Exercise requirements =
Retype the data below without altering anything.

-- -- --

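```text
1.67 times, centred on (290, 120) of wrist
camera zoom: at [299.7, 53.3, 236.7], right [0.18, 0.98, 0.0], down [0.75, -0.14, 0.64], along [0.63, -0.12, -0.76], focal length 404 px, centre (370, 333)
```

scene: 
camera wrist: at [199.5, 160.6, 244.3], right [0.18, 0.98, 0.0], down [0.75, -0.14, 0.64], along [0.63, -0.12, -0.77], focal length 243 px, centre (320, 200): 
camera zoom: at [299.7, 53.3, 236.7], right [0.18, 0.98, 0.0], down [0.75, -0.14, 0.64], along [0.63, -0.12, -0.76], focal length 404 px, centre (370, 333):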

-- -- --

Solution below =
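```text
1.67 times, centred on (290, 120) of wrist
camera zoom: at [299.7, 53.3, 236.7], right [0.18, 0.98, 0.0], down [0.75, -0.14, 0.64], along [0.63, -0.12, -0.76], focal length 404 px, centre (370, 333)
```

scene: 
camera wrist: at [199.5, 160.6, 244.3], right [0.18, 0.98, 0.0], down [0.75, -0.14, 0.64], along [0.63, -0.12, -0.77], focal length 243 px, centre (320, 200): 
camera zoom: at [299.7, 53.3, 236.7], right [0.18, 0.98, 0.0], down [0.75, -0.14, 0.64], along [0.63, -0.12, -0.76], focal length 404 px, centre (370, 333):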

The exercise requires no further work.